A spokesman for Prime Minister David Cameron, speaking on customary condition of anonymity, described the suspension of flights as a “precautionary measure” while an investigation continued on what caused Metrojet Flight 9268 to apparently break up in the air. All 224 people aboard were killed.

Although analysts initially dismissed claims by an extremist group linked to Islamic State that it shot down the plane — the aircraft’s cruising altitude of 31,000 feet is believed to have been out of reach of weapons that Islamic State possesses — the possibility of a bomb aboard the airliner has not been ruled out.

Reuters news agency reported Wednesday that investigators are beginning to believe the crash was caused by an explosion, though they don’t know whether it was triggered by a bomb, a fuel tank failure or some other cause. The report cited an unidentified Egyptian source close to the crash investigation.

News agencies reported Tuesday that a U.S. satellite detected a midair heat flash at the time of the Metrojet fall from radar screens. Russian news media, however, reported from the makeshift forensic lab in St. Petersburg that the bodies of the crash victims bore no signs of an explosive impact.

U.S. officials have declined to say publicly what may have caused the crash.

“We’re going to continue to decline to speculate on the cause so that we don’t prejudice the outcome of the ongoing investigation,” Ned Price, a spokesman for the National Security Council, said in a statement Wednesday.

Rep.

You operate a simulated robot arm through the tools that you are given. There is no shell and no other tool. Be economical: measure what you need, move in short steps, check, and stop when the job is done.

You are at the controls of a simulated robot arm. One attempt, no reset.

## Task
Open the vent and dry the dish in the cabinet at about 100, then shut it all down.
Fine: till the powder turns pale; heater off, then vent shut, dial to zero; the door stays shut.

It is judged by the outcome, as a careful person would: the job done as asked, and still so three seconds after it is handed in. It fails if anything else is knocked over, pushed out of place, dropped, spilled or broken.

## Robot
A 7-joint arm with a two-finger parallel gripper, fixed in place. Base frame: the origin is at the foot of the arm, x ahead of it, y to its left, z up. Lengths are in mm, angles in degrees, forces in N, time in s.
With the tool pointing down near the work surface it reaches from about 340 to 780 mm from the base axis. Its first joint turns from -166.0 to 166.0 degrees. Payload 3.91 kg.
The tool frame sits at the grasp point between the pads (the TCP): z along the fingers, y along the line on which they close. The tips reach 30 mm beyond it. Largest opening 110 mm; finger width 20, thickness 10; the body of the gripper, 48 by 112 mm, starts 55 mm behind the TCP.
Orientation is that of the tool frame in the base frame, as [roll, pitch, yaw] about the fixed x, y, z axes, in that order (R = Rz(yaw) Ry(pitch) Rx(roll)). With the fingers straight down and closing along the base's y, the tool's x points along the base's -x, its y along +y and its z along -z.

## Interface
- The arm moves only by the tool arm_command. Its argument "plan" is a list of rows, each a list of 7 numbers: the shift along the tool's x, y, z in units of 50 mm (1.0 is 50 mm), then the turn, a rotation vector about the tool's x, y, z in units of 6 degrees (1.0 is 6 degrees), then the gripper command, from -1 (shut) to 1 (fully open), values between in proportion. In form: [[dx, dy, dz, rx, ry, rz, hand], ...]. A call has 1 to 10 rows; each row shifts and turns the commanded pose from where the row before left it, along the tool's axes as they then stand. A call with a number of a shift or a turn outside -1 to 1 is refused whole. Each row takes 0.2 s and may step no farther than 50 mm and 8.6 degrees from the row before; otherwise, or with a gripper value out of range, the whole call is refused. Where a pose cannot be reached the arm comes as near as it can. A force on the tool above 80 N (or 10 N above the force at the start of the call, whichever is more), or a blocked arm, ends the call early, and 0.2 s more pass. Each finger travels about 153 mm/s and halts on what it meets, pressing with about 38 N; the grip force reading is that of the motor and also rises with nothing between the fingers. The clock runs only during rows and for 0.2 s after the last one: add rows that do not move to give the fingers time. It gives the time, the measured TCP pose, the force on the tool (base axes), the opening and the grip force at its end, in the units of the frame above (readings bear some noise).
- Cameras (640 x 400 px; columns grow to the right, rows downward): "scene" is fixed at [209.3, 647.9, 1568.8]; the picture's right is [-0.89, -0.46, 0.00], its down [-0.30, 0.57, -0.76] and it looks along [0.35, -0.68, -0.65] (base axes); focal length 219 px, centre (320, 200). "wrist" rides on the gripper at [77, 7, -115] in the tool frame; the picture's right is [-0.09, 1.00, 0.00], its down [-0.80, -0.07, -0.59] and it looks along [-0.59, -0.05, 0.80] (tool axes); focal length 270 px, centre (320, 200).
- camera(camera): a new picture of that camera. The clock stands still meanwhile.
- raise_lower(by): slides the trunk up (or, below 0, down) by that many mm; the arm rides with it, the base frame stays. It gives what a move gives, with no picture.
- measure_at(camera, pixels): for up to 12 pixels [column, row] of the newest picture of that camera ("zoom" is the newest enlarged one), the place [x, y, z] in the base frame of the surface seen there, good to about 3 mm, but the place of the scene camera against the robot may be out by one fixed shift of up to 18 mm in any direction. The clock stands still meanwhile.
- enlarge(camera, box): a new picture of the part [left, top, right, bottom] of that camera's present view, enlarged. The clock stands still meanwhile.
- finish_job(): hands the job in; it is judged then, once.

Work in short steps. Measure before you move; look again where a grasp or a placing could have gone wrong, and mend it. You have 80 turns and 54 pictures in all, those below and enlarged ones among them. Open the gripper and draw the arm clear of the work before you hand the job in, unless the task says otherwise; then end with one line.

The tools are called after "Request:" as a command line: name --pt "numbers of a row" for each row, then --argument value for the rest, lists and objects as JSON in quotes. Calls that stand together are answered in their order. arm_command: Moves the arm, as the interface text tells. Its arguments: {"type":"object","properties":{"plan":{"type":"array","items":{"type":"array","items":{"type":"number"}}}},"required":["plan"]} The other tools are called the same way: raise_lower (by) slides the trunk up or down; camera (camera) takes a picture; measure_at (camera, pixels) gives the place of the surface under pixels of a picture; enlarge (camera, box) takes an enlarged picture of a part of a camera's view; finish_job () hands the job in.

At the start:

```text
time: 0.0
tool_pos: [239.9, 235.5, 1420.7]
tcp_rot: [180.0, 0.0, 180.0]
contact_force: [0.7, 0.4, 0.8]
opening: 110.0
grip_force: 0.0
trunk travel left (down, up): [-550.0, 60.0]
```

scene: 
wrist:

Adam Schiff (D-Burbank), the top Democrat on the House Intelligence Committee, said the U.S. intelligence community is still in “fact-finding mode” and has reached no conclusions.

Schiff was briefed Wednesday about the crash and said the U.S. was considering the possibility that a bomb was smuggled on board but had not ruled out structural problems in the aircraft as the cause.

The tail of the Airbus A321 reportedly was repaired after a hard landing more than a decade ago.

“We are sifting through intelligence to try to figure out what happened,” Schiff said. “I don’t think the intelligence community is ready to draw any conclusions.”

The suspension of British flights came a day before Egyptian President Abdel Fattah Sisi was scheduled to arrive in Britain. Cameron called Sisi on Tuesday evening, and the two leaders agreed that while “it was important not to pre-judge the investigation,” tightening security measures would be wise, the spokesman said.

Cameron’s office did not indicate whether a specific piece of evidence had triggered the suspension of flights.

Russian officials say the Airbus A321-200, carrying mostly Russian vacationers home to St. Petersburg, broke up in the air 23 minutes after takeoff. But they have refrained from announcing the cause, citing the investigation.

Metrojet, the plane’s owner, and Russian authorities have offered conflicting theories on what happened. Metrojet officials have insisted that the crash was caused by an “external impact,” not a technical malfunction or pilot error. Russian officials have said it’s too early to jump to that conclusion.

Kremlin spokesman Dmitry Peskov was quoted Tuesday as saying there is no evidence that the plane was brought down by an act of terrorism. He said it was inappropriate to link the crash to Russia’s airstrikes in Syria, as the Islamic State-linked group did Saturday. Russia has been bombing Islamic State and other rebel groups seeking the overthrow of Syrian President Bashar Assad.

“Hypothetical insinuations on that score are inappropriate,” Peskov said, according to the official Tass news agency.

Rescue teams in Egypt continued to search the Sinai desert Wednesday for more human remains and parts of the plane’s fuselage, the Associated Press reported.

Bennett reported from Washington and Chu from London.